DIRECTIONS: Repeat the document text word for word.

DOCUMENT TEXT:
============================================================

Uma das maiores revelações da literatura brasileira contemporânea, Menalton Braff nasceu no Rio Grande do Sul e reside em Ribeirão Preto (SP). Estreou na literatura em 1986, aos 46 anos, com o livro Janela aberta, assinado com o pseudônimo de Salvador dos Passos. Em 2000, já como Menalton Braff, venceu o Prêmio Jabuti com À sombra do cipreste. Seu mais recente livro é a coletânea de contos A coleira no pescoço (Bertrand Brasil), a ser lançada na Bienal de SP. Nesta entrevista, ele fala de “sua literatura e das literaturas alheias”, como observa o escritor Flávio Paranhos, um de seus entrevistadores, juntamente com Carlos Willian Leite, Edival Lourenço e Francisco Perna.
• Sua prosa é elegante sem ser pedante. É rica sem ser complicada. Como consegue?
É muito difícil para um autor chegar a essa consciência analítica de si mesmo. Principalmente quando a pergunta quase que induz ao auto-elogio. Por isso, e prevenido contra a vaidade, tento responder — sem pedantismo. Meu primeiro critério estético foi o gosto. Gostava de alguns autores mais que de outros. Então comecei escrevendo para mim, isto é, entrei para uma família das letras pela porta da simpatia. Mais tarde, quando comecei a ter notícia das correntes críticas e estéticas, me convenci de que a literatura tinha como sua massa uma linguagem diferente da linguagem usual, pois é arte, mas não a ponto de tornar-se pesada, falsa. A busca do coloquial, tão cara aos jovens de 22, foi uma fase, representou uma reação contra a grandiloqüência impávida do final do século 19 e início do 20. A simples transcrição da fala das ruas, isso, eu pensava, até um gravador pode fazer. Me parecia que era preciso mais, que o autor deveria carimbar seu texto com qualquer coisa que o identificasse. Isso tudo foi sempre um exercício de escrita, uma idéia a ser perseguida.

============================================================

DATA EXCERPT:
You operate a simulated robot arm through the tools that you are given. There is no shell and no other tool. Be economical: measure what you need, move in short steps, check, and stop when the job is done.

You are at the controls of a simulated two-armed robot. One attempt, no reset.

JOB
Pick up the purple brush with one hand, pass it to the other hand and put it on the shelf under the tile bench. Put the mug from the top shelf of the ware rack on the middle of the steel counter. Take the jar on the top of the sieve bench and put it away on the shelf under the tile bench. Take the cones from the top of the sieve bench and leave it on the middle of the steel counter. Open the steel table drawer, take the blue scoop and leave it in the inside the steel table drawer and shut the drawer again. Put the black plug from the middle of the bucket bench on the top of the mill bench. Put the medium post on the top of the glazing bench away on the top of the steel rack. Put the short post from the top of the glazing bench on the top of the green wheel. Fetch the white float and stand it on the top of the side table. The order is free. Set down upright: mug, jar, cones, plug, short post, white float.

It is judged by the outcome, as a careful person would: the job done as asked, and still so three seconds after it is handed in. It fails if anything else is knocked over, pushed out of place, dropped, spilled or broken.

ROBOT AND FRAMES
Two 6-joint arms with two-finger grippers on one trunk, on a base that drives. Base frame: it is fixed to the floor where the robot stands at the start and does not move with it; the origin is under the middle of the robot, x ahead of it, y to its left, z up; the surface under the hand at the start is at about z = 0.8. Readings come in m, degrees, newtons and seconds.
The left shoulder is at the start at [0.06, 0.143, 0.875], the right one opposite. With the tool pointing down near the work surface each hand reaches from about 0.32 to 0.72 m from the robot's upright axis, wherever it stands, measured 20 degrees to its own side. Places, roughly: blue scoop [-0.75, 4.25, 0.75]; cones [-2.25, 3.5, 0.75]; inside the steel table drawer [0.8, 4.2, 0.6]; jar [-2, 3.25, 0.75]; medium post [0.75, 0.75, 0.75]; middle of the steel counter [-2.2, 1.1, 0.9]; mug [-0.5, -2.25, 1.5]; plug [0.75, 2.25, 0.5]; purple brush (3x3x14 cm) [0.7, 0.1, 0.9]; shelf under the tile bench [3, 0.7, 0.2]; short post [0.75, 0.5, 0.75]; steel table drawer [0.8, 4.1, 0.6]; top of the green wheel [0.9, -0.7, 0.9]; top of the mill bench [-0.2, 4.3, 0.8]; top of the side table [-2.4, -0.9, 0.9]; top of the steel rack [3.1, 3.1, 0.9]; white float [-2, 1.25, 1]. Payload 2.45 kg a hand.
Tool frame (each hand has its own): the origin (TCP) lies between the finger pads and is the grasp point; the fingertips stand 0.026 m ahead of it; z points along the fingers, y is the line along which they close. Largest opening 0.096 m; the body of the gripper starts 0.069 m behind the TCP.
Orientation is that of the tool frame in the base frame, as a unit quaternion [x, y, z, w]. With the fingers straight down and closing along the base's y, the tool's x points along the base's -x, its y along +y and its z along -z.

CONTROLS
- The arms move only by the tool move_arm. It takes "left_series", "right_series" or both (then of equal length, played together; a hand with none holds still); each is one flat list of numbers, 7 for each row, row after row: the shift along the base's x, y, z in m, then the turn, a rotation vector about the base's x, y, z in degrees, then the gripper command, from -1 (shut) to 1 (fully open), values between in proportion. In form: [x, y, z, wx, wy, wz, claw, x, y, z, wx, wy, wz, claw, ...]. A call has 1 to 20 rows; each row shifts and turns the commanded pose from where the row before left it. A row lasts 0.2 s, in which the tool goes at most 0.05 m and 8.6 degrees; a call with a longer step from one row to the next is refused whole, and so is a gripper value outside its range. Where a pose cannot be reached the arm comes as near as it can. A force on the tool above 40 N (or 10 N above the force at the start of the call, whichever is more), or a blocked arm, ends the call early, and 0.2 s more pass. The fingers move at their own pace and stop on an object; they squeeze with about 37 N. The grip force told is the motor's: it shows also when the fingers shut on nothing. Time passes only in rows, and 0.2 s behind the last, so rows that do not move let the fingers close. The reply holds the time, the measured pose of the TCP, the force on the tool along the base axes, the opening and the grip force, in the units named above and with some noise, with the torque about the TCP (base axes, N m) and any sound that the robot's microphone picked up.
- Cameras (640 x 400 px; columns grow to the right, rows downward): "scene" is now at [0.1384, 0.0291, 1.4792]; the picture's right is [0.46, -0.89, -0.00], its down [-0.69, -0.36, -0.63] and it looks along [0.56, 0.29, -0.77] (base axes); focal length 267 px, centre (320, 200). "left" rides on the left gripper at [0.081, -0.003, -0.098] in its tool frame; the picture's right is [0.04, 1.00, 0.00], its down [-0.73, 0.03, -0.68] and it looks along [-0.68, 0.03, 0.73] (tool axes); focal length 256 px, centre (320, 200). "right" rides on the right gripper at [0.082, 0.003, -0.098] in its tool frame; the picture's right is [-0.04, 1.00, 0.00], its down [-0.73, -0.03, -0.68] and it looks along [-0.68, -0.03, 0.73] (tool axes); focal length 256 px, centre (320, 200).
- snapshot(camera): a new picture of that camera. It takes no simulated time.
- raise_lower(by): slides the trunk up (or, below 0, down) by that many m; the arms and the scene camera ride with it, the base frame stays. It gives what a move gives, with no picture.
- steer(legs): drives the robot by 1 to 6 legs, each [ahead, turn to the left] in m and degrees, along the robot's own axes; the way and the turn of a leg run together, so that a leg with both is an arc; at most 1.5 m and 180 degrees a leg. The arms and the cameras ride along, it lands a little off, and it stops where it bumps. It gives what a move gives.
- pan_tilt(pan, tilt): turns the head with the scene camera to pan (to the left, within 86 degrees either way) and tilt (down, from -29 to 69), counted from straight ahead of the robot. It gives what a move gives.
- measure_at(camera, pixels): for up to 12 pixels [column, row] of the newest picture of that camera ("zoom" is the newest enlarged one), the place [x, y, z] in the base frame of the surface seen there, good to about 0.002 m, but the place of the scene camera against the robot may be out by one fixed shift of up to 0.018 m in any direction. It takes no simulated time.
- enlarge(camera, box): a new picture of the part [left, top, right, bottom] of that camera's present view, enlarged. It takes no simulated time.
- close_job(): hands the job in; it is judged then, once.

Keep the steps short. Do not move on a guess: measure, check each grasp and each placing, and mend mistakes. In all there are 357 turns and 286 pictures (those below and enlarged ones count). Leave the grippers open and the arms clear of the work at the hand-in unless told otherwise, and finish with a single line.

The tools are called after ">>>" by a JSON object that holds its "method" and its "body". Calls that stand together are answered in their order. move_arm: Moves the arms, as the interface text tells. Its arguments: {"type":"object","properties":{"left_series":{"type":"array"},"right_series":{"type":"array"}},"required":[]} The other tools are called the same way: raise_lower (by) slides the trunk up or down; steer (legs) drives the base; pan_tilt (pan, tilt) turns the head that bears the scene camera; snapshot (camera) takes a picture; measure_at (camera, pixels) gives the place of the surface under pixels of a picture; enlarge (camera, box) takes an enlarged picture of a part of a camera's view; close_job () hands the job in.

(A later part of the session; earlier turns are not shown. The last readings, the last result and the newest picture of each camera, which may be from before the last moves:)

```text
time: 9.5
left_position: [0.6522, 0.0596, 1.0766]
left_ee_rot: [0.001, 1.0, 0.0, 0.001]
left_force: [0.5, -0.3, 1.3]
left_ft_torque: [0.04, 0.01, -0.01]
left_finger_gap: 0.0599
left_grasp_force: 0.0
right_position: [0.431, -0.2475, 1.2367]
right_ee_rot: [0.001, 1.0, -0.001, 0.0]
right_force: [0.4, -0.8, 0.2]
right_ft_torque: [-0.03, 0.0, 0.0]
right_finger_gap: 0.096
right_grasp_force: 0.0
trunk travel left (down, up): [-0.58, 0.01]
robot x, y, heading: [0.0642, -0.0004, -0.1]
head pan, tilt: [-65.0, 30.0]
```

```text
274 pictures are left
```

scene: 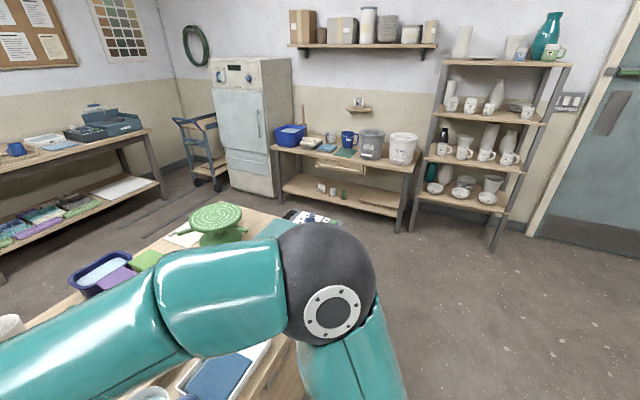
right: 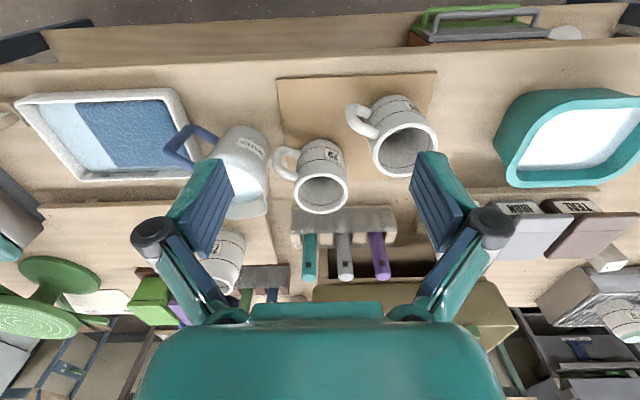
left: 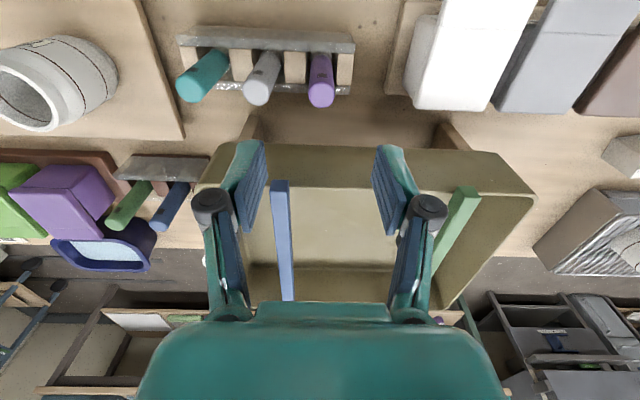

============================================================

COMPLETE OUTPUT:
Uma das maiores revelações da literatura brasileira contemporânea, Menalton Braff nasceu no Rio Grande do Sul e reside em Ribeirão Preto (SP). Estreou na literatura em 1986, aos 46 anos, com o livro Janela aberta, assinado com o pseudônimo de Salvador dos Passos. Em 2000, já como Menalton Braff, venceu o Prêmio Jabuti com À sombra do cipreste. Seu mais recente livro é a coletânea de contos A coleira no pescoço (Bertrand Brasil), a ser lançada na Bienal de SP. Nesta entrevista, ele fala de “sua literatura e das literaturas alheias”, como observa o escritor Flávio Paranhos, um de seus entrevistadores, juntamente com Carlos Willian Leite, Edival Lourenço e Francisco Perna.
• Sua prosa é elegante sem ser pedante. É rica sem ser complicada. Como consegue?
É muito difícil para um autor chegar a essa consciência analítica de si mesmo. Principalmente quando a pergunta quase que induz ao auto-elogio. Por isso, e prevenido contra a vaidade, tento responder — sem pedantismo. Meu primeiro critério estético foi o gosto. Gostava de alguns autores mais que de outros. Então comecei escrevendo para mim, isto é, entrei para uma família das letras pela porta da simpatia. Mais tarde, quando comecei a ter notícia das correntes críticas e estéticas, me convenci de que a literatura tinha como sua massa uma linguagem diferente da linguagem usual, pois é arte, mas não a ponto de tornar-se pesada, falsa. A busca do coloquial, tão cara aos jovens de 22, foi uma fase, representou uma reação contra a grandiloqüência impávida do final do século 19 e início do 20. A simples transcrição da fala das ruas, isso, eu pensava, até um gravador pode fazer. Me parecia que era preciso mais, que o autor deveria carimbar seu texto com qualquer coisa que o identificasse. Isso tudo foi sempre um exercício de escrita, uma idéia a ser perseguida.